Naturalmente fondamentale è il lavoro svolto dall’Agenzia spaziale italiana: “I sistemi nascono nel mondo accademico e dagli enti di ricerca, che sviluppano idee di strumentazione, la cui realizzazione viene fatta dall’industria”, ha evidenziato Barbara Negri, aggiungendo che “l’Asi coordina, identifica e mette a fatto comune gli obiettivi dei ricercatori e dell’industria, e permette alle attività dei programmi spaziali di andare avanti”. Per questo l’Asi è impegnata in prima fila a sostenere la ricerca nazionale e a partecipare ai vari progetti internazionali. “Anche in Italia– ha continuato Negri – siamo molto sensibili allo studio della radioprotezione, e lo scudo magnetico è un’idea sfidante ma non impossibile, perché abbiamo visto che tutte le volte che ci si pone un obiettivo importante e si mettono insieme le forze e si va nella stessa direzione i risultati si trovano”.
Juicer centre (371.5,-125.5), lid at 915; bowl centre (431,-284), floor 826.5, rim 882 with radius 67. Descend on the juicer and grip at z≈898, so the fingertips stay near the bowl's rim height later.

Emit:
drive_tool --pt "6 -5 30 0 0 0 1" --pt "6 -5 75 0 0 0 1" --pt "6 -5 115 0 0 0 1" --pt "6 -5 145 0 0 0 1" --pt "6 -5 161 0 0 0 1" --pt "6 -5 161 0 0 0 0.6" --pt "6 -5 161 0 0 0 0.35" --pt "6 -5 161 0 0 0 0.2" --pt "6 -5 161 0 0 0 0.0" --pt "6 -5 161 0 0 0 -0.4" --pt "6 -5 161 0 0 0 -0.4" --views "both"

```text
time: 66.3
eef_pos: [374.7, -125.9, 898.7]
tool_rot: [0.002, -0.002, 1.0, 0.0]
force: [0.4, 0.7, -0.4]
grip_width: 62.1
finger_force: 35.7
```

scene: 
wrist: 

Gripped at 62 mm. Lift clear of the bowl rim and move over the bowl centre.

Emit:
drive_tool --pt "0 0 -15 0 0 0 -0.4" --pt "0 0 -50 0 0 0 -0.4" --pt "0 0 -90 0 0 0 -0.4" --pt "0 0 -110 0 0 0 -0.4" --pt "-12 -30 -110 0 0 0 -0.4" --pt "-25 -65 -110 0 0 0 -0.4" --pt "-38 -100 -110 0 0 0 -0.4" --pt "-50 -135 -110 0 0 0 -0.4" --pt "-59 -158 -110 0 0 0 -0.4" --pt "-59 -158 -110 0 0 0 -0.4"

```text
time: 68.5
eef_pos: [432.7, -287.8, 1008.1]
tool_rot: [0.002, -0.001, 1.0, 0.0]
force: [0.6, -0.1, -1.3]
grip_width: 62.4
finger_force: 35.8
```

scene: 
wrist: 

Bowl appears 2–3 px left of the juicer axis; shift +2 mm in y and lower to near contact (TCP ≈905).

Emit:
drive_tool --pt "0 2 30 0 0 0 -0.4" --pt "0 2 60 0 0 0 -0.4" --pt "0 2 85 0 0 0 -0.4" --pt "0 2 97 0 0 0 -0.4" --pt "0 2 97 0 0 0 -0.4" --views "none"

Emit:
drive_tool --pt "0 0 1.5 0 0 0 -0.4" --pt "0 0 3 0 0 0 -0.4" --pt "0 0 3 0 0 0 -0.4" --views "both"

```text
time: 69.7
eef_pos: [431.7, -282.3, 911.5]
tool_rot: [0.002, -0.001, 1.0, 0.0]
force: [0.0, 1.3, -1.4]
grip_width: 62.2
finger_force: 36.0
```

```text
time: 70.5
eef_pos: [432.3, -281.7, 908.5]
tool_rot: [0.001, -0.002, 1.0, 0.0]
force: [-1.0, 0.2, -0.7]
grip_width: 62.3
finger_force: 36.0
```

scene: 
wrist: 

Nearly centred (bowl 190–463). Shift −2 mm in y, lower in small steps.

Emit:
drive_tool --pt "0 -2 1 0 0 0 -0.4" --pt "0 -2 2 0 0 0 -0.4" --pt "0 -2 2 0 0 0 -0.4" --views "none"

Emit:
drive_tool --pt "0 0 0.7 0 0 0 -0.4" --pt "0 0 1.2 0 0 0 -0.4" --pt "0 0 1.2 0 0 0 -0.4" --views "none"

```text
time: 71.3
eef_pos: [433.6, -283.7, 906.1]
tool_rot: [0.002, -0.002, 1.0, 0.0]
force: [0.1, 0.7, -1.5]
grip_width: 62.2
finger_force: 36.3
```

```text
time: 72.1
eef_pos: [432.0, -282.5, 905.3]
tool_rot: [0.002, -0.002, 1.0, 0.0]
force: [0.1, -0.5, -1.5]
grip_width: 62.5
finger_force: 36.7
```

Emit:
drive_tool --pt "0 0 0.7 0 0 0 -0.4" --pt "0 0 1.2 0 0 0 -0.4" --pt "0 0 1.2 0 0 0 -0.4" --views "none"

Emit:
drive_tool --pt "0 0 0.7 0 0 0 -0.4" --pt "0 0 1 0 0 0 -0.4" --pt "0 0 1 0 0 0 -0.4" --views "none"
Osmosi tra scienza e industria

“Il rapporto tra ricerca e industria si è evoluto negli anni, e questa osmosi è fondamentale per una crescita comune di tutto l’ecosistema spaziale”, ha raccontato Cristina Leone, precisando come questo rapporto “si sia chiaramente evoluto negli anni, passando da commesse esclusivamente governative a oggi con il lancio di missioni satellitari commerciali dove è l’industria che gestisce sia il satellite che i dati”. È una collaborazione di successo, quella raccontata da Leone, con un’osmosi tra impresa e ricerca che ha permesso di esplorare angoli remoti di universo alla ricerca di altri mondi e, potenzialmente, altre forme di vita. L’occasione è stata anche un momento di riflessione per l’accesso del mondo femminile alla ricerca, coincidendo tra l’altro con la Giornata internazionale delle donne e delle ragazze nella scienza istituita dalle Nazioni Unite. “Sono certa che questo dibattito sia stato di grande ispirazione per le ragazze che vogliono intraprendere un percorso Stem o che decideranno di scegliere lo spazio come loro professione” ha concluso Leone.